KEY POINTS:
What's this - Graeme Rogerson retiring?
You'd like to be betting against it.
Yet racing's dynamo, who gives the impression he'll never be dead and buried, gave a slight hint at possible retirement after winning yesterday's A$5 million Emirates Melbourne Cup with Efficient.
"I've won a Golden Slipper and a Derby, now the Melbourne Cup - we'll see."
They'll be laying bets right up to start time on that one.
That wasn't the only strange moment after yesterday's Cup.
One of the original four owners before Graeme Rogerson sold 75 per cent of the horse to multi-millionaire Lloyd Williams is Wellington property valuer Mike Sellars.
Sellars stood in the Flemington birdcage after the race looking as if someone had just hit him over the head with a baseball bat.
"I can't believe how composed I am - I've just won the Melbourne Cup for God's sake.
"Normally I'm the 'you beaut, get up you good thing, let's drink plenty of champagne' kind of bloke after winning a race - look at me, you wouldn't think I'd just won the biggest race ever."
It wasn't composure, it was disbelief.
It affected Sellars so deeply, it actually didn't occur to him to go out to the official presentation and receive the Cup.
"Hadn't you better go out there and be part of that," someone from the media said.
"Yes, I suppose I should," and off he wandered.

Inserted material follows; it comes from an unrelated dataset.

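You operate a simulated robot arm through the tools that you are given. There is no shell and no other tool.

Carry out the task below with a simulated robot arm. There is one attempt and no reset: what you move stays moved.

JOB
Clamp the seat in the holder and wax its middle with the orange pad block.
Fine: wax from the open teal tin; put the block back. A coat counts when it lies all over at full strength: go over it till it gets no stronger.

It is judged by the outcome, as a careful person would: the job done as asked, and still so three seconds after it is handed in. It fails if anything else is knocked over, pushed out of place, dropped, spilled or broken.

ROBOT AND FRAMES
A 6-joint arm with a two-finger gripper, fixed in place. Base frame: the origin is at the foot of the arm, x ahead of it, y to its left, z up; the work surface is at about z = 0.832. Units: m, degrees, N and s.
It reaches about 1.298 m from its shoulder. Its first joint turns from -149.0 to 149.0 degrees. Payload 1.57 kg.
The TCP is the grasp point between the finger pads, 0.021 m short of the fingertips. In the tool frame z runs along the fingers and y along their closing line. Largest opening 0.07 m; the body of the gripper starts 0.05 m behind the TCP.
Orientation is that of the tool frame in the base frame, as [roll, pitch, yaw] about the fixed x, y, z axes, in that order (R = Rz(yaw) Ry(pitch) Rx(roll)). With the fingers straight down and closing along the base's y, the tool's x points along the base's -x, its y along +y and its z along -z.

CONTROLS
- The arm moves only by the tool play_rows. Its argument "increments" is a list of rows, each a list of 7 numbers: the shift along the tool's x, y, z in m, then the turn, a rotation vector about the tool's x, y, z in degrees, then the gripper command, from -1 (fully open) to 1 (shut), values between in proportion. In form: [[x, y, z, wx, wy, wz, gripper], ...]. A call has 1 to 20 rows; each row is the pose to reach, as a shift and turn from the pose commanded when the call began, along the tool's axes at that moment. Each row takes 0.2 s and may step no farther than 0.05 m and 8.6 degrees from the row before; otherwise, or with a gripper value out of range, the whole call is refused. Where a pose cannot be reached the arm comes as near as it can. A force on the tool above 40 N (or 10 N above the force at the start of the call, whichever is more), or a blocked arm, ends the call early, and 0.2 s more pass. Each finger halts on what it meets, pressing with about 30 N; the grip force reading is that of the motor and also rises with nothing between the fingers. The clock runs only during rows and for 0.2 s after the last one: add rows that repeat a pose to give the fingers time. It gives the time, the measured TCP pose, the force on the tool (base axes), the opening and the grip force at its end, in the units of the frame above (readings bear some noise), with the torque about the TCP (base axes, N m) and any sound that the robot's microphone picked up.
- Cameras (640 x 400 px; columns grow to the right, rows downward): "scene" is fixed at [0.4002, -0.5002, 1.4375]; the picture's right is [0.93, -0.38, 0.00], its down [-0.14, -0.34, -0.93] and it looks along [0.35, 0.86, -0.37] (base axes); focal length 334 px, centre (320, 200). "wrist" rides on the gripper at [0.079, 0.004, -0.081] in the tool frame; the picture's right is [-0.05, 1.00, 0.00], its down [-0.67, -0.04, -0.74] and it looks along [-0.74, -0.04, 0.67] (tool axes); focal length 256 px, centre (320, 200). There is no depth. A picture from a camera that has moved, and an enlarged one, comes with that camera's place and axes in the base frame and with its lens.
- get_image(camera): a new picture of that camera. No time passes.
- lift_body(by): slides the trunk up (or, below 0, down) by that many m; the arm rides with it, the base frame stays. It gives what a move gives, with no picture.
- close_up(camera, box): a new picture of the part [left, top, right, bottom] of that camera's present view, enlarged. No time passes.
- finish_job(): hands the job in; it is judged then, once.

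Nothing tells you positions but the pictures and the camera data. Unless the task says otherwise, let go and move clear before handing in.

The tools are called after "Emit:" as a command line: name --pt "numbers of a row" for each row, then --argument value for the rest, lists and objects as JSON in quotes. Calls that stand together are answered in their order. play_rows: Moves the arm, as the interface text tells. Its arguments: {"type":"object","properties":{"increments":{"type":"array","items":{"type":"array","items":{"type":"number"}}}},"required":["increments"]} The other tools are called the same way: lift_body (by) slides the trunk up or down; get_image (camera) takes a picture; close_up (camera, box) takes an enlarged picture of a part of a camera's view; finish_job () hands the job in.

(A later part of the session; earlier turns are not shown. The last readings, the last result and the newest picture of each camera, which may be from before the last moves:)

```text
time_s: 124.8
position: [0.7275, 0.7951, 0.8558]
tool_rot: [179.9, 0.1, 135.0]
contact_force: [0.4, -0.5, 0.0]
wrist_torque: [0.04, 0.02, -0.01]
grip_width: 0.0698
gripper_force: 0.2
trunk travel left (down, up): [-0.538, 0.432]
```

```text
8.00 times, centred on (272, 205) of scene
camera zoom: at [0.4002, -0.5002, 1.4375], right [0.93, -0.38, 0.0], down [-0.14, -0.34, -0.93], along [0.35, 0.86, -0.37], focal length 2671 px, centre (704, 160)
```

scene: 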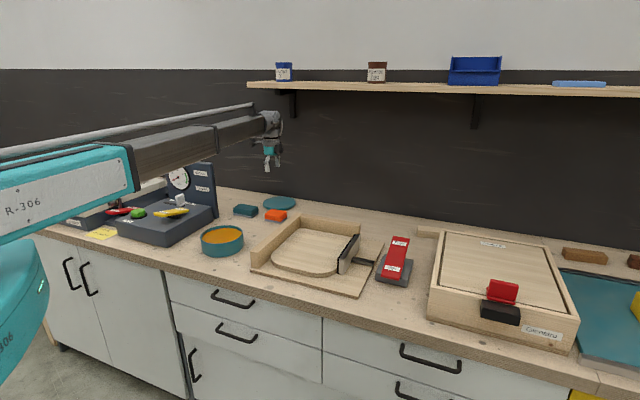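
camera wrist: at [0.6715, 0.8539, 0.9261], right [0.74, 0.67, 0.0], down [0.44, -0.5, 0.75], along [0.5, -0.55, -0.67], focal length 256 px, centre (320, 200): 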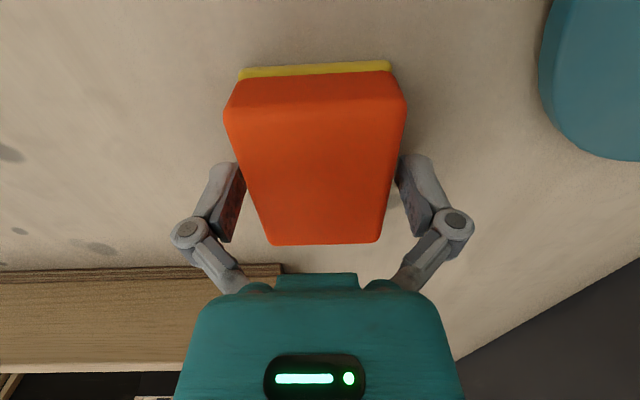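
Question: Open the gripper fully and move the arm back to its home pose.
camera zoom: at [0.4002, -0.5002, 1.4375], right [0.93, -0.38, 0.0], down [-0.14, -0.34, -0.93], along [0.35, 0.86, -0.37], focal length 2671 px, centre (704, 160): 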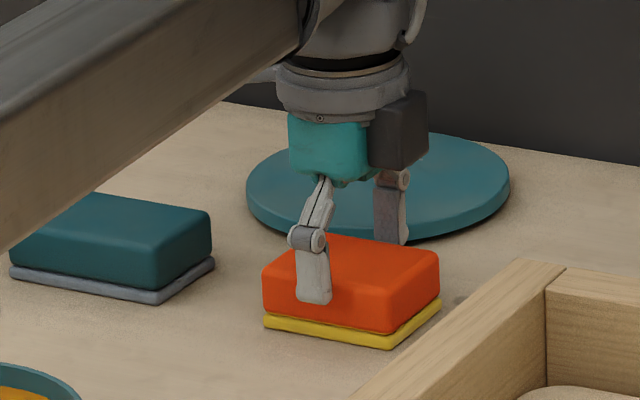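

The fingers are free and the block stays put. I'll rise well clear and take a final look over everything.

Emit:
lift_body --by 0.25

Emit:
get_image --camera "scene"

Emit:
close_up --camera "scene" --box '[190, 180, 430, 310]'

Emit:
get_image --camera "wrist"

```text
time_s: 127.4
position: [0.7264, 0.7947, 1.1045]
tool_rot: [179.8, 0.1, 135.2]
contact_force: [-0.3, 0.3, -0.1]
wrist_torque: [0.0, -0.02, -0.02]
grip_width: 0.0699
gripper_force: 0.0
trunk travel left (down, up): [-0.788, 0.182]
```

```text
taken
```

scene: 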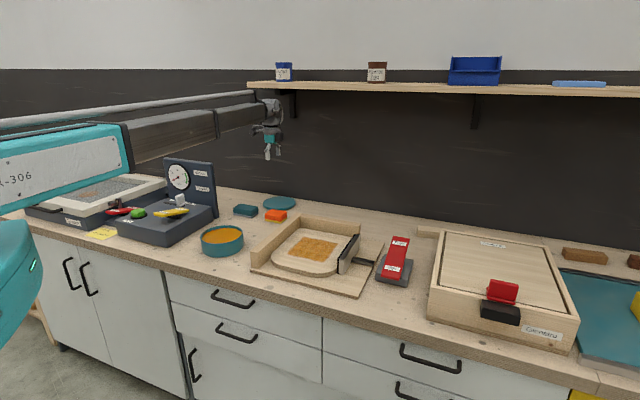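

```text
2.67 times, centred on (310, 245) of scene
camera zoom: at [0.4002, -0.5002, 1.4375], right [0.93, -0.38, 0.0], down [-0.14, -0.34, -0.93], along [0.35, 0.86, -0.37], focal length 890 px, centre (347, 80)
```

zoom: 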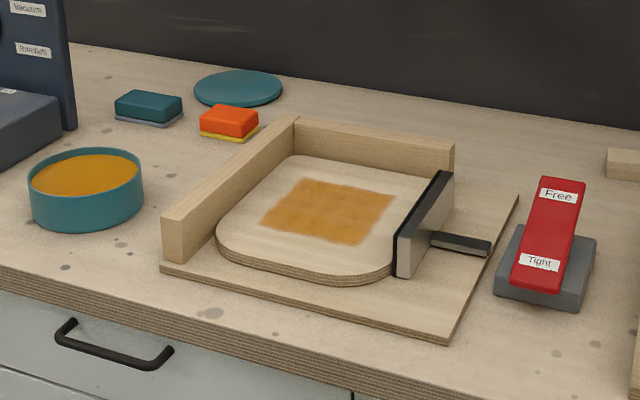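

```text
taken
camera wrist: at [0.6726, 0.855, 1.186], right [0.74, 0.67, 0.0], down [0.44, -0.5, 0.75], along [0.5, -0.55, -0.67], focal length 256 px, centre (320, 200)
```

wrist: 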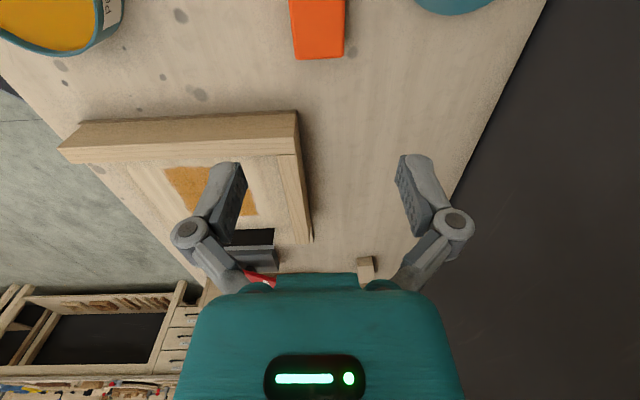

But it wasn't quite that simple.
Because of the equine influenza problem, the Flemington birdcage is sectioned into authorised and unauthorised areas. To go near where the horses are, and to get to the presentation, Sellars had to get through two sets of gates that were not meant to be opened.
After quite a bit of negotiating with officials, he was allowed through and missed the first half of the presentation.
Sellars owns a quarter of Efficient with his brother Tony, Scott Williams (no relation of Lloyd's) and Graeme Hunt.
Sellars says he has never met Lloyd Williams.
The Sellars family have the right breeding to be group one winners in Australia. They are direct descendants of the Cox family, of Cox Plate fame.
Efficient had to be brave to win because English stayer Purple Moon gave him something to chase from the home turn.
Damien Oliver rode a magnificent race on Purple Moon, who still looked to be holding Efficient 100m from the finish.
His trainer Luca Cumani went home after his first attempt on the Melbourne Cup last year confident he knew what was required to win the race.
Cumani did his homework well and missed by only a narrow margin.
"We'll be back, we've got some unfinished business," he said as he walked off to see how Purple Moon had pulled up.
Another who will definitely be back is Irish trainer Aidan O'Brien, whose immature stayer Mahler ran so well for third.
Although sweating between his back legs shortly before the start, Mahler did not get as worked up as O'Brien had imagined he might.
It was also O'Brien's first Cup and he says it makes him even more determined to one day win the race.
"I've never seen anything like this - there's nothing like this in the world."
Melbourne Cup finishing order
1. Efficient (6)
2. Purple Moon (12)
3. Mahler (24)
4. Zipping
5. Dolphin Jo
6. On A Jeune
7. Blue Monday
8. Master O'Reilly
9. Sculptor
10. Lazer Sharp
11. Douro Valley
12. Sirmione
13. Princess Coup
14. Tawqeet
15. Eskimo Queen
16. Scenic Shot
17. Black Tom,
18. Sarrera
19. Blutigeroo
20. Railings
21. Tungsten Strike
Scratched: Scratched: Gallic, Maybe Better, The Fuzz.